Wojciech Bojanowski nie będzie miał procesu za ujawnienie filmu z paralizatora
(Screen: YouTube.com/MagazynPress)
Warszawska prokuratura umorzyła śledztwo dotyczące ścigania informatora dziennikarza TVN Wojciecha Bojanowskiego, który w maju 2017 roku ujawnił film, na którym widać, jak policjanci z komisariatu we Wrocławiu pastwią się nad zatrzymanym Igorem Stachowiakiem - pisze „Rzeczpospolita”.
Stachowiak wkrótce po zatrzymaniu zmarł. Bojanowski dotarł do nagrania z kamery w paralizatorze, na którym widać przebieg zajścia.
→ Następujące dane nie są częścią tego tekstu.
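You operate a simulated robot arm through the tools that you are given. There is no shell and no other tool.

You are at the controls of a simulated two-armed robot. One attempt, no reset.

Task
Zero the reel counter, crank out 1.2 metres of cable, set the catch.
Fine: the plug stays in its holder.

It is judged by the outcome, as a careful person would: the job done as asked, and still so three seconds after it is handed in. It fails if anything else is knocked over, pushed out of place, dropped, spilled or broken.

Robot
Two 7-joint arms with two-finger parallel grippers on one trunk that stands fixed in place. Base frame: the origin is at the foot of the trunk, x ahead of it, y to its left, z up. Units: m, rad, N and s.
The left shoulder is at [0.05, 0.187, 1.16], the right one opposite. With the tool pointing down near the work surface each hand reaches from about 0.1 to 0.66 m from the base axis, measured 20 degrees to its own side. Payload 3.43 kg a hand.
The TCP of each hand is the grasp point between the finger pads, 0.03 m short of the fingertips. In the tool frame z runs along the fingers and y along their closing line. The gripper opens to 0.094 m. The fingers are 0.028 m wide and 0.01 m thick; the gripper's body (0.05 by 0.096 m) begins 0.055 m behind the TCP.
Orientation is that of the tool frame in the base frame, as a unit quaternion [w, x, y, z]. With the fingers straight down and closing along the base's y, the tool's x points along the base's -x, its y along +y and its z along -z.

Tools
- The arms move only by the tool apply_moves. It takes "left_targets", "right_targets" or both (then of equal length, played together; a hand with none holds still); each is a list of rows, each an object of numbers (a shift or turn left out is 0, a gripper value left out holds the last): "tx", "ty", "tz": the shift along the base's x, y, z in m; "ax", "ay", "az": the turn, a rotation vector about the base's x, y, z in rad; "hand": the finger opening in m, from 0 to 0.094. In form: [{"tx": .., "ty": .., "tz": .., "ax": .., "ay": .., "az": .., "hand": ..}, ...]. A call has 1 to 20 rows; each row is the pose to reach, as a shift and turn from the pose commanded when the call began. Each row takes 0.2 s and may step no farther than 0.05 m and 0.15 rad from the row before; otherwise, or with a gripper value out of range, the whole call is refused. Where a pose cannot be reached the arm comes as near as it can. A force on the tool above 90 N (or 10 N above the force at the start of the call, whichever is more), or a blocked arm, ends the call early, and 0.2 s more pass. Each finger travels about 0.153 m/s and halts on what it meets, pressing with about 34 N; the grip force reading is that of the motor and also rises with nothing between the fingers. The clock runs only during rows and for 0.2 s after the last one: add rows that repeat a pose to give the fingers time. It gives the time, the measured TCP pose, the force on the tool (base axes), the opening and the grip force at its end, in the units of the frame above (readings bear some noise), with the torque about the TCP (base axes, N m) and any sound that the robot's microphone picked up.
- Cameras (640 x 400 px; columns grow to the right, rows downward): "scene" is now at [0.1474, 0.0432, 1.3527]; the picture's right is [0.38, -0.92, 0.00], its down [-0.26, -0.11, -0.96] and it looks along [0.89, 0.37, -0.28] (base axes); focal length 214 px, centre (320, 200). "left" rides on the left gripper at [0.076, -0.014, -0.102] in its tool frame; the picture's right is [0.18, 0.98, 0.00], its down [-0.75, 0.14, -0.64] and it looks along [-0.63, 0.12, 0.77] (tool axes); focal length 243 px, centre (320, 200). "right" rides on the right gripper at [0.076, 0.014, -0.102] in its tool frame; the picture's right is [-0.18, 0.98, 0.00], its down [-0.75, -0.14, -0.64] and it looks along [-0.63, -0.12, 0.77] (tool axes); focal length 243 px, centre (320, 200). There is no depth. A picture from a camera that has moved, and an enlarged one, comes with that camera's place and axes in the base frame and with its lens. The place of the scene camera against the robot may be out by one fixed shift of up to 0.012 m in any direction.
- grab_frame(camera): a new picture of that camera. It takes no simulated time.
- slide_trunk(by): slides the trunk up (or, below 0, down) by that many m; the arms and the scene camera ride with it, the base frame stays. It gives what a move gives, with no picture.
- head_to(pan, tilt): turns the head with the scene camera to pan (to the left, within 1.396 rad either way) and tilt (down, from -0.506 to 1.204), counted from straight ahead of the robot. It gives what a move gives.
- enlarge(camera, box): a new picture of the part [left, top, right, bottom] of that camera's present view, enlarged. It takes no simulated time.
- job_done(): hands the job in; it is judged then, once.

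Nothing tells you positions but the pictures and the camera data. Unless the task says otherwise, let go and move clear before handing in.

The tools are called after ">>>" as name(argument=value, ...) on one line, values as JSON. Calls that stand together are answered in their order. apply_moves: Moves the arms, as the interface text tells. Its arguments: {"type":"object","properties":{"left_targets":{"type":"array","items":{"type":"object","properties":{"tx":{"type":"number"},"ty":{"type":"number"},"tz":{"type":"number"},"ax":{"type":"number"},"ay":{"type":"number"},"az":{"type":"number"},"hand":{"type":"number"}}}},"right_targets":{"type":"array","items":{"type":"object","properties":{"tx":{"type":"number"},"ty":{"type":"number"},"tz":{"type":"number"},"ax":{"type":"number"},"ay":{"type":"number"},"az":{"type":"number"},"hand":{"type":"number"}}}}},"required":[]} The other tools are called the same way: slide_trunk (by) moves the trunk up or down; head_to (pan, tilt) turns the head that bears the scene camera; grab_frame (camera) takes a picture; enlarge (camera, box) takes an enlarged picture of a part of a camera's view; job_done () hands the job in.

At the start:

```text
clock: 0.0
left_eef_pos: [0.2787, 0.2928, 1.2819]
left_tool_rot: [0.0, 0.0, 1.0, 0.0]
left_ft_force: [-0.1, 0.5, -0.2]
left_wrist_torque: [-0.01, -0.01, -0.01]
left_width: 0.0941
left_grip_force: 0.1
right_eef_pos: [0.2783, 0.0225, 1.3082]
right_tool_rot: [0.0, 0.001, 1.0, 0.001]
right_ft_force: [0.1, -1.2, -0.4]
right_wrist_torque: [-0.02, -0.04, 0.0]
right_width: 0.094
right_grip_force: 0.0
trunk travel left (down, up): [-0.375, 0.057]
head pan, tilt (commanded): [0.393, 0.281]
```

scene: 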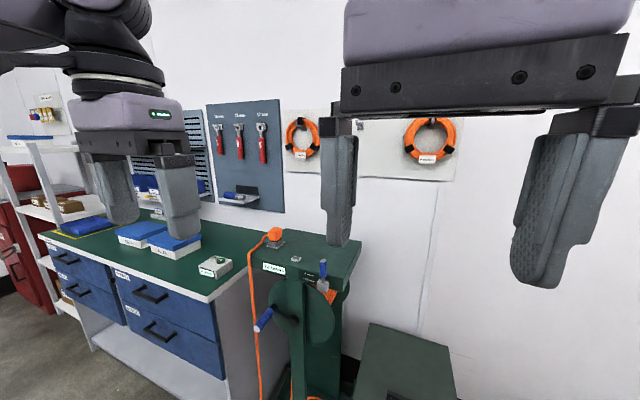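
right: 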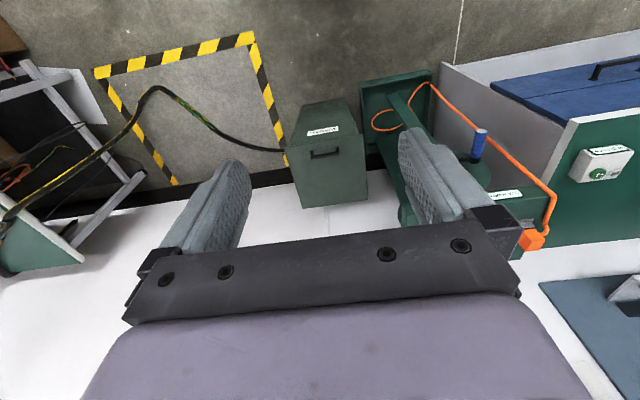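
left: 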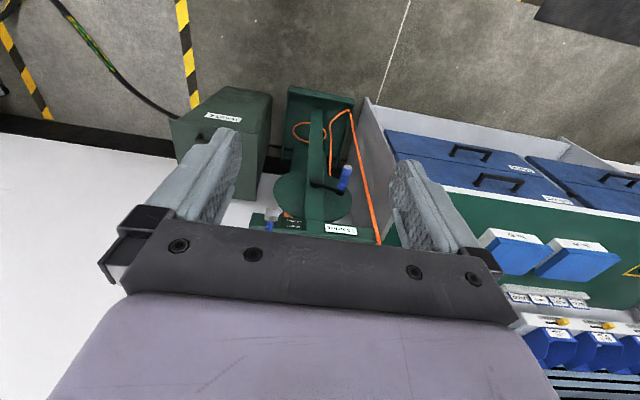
Po wyemitowaniu jego reportażu w TVN24 doszło do odwołania m.in. komendanta wojewódzkiego dolnośląskiej policji.
Ścigania Bojanowskiego domagał się związek zawodowy policjantów z Dolnego Śląska, który w ub.r. złożył do prokuratury doniesienie w sprawie „publicznego rozpowszechniania bez zezwolenia wiadomości ze śledztwa" dotyczącego śmierci Stachowiaka.
Warszawska prokuratura nie znalazła jednak informatora Bojanowskiego i odstąpiła od ścigania dziennikarza.
Wojciech Bojanowski w 2017 roku otrzymał tytuł Dziennikarza Roku magazynu "Press".